Experimental results from the XENON1T dark matter detector limit the effective size of dark matter particles to 4.1X10-47 square centimeters—one-trillionth of one-trillionth of a centimeter squared—the most stringent limit yet determined for dark matter as established by the world’s most sensitive detector.
The results, presented May 28 in a seminar in Italy at the Gran Sasso Underground Laboratory (LNGS), were produced using an active target volume of 1,300 kilograms of Xenon, the first search for dark matter that has monitored the equivalent of one ton of xenon for an entire year.
“We now have the tightest limit for what is known as ‘the WIMP-nucleon cross section,’ which is a measure of the effective size of dark matter, or how strongly it interacts with normal matter,” said Ethan Brown, a member of the XENON Collaboration, and assistant professor of physics, applied physics, and astronomy at Rensselaer Polytechnic Institute. “With these results, we have now tested many new theoretical models of dark matter and placed the strongest constraints on these models to date.”
Dark matter is theorized as one of the basic constituents of the universe, five times more abundant than ordinary matter. But because the dark matter particles known as “weakly interacting massive particles,” or “WIMPs,” cannot be seen and seldom interact with ordinary matter, their existence has never been confirmed.
Several astronomical measurements have corroborated the existence of dark matter, leading to a worldwide effort to directly observe dark matter particle interactions with ordinary matter. Up to the present, the interactions have proven so feeble that they have escaped direct detection, forcing scientists to build ever-more-sensitive detectors.
Since 2002, the XENON Collaboration, incorporating 165 scientists from 12 countries, has operated three successively more sensitive liquid xenon detectors in LNGS in Italy, and XENON1T is its most powerful venture to date and the largest detector of its type ever built. Particle interactions in liquid xenon create tiny flashes of light, and the detector is intended to capture the flash from the rare occasion in which a dark matter particle collides with a xenon nucleus.
The results analyze 279 days of data, according to Elena Aprile, a professor at Columbia University and project lead. During that time, only two background events were expected in the innermost, cleanest region of the detector. However, no events were detected, suggesting dark matter particles must be even smaller than previously thought. A portion of the data analysis was conducted at Rensselaer, as scientists from collaborating institutes around the world convened at the Institute late in 2018 to review data and finalize analysis routines that would eliminate irrelevant information from the collected data.
The sensitivity of the detector is a function of its size and its “silence.” Although dark matter interactions are rare, interactions with other forms of matter are common, and a sensitive detector is designed to minimize those interactions. To shield it from natural radioactivity in the cavern, the detector (a so-called Liquid Xenon Time Projection Chamber) sits within a cryostat submersed in a tank of water.

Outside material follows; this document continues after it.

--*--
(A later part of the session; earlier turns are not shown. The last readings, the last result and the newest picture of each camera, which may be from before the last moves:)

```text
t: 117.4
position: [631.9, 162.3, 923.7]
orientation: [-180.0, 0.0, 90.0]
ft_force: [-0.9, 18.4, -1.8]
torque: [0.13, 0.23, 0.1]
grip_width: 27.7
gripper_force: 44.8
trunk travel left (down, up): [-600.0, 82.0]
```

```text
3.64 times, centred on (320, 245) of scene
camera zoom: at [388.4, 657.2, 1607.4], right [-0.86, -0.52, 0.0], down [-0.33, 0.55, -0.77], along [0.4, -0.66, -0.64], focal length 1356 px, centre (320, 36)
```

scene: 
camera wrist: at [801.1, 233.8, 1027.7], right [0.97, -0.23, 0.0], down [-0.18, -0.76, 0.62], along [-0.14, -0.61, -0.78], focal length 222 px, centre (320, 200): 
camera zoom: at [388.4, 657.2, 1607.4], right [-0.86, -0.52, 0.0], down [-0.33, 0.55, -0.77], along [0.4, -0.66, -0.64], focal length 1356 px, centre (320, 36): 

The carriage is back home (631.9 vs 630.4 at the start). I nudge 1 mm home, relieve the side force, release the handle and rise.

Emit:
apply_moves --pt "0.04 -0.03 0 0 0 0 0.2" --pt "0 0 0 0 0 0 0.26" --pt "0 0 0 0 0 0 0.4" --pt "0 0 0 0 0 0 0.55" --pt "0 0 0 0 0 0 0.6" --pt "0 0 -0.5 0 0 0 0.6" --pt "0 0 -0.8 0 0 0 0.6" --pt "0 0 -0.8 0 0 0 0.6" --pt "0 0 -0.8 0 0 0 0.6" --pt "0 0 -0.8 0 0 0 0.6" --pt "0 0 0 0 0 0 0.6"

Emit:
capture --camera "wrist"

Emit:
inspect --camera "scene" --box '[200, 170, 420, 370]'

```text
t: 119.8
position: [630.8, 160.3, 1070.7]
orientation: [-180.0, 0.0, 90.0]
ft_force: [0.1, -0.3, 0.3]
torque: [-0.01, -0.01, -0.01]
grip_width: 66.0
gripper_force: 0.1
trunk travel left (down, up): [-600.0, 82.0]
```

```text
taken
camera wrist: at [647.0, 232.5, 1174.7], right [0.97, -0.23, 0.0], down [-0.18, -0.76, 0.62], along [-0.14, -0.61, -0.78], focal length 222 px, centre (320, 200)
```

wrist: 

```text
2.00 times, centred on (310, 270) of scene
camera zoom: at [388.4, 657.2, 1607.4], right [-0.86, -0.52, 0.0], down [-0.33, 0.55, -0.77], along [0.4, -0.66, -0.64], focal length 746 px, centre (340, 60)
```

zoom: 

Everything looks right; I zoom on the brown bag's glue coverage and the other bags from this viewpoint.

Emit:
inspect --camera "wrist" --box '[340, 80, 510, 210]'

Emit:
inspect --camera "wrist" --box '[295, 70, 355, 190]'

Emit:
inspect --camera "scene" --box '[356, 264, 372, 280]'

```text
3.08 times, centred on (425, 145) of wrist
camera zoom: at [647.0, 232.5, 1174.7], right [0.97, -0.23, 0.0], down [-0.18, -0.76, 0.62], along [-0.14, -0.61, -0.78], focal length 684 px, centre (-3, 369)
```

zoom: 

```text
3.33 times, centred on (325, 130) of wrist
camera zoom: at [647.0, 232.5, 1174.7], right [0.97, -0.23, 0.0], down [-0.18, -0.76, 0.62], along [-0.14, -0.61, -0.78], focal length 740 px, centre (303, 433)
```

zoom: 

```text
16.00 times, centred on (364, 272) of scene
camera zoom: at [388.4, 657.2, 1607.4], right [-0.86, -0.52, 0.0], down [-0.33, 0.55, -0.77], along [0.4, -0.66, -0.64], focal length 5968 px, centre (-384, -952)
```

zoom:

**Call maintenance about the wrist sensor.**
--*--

A mountain above the underground laboratory further shields the detector from cosmic rays.
Even with shielding from the outside world, contaminants seep into the xenon from the materials used in the detector itself and, among his contributions, Brown is responsible for a sophisticated purification system that continually scrubs the xenon in the detector. As the size of detectors have grown, so has the complexity of the purification system—not only is there more xenon to clean, but it must be kept cleaner so that light and charge may move through the greater volume of the detector. In the current phase, Brown said his team “scaled up, adding more pumps and more purifiers” to the system.
“Our work has maintained a high level of purity for the largest quantity of xenon over the longest period of time ever,” said Brown. “It’s an accomplishment that allows other experiments to build on the performance of this purification system.”
In the next phase, Brown will introduce a new solution, a newly designed pump built with ultra clean parts in his laboratory at Rensselaer in collaboration with researchers at Stanford and at Muenster University in Germany. Where the current pumps contribute one-third to one-half of the total radon in the experiment, the new pumps will be essentially radon-free, removing one of the largest contributions to background.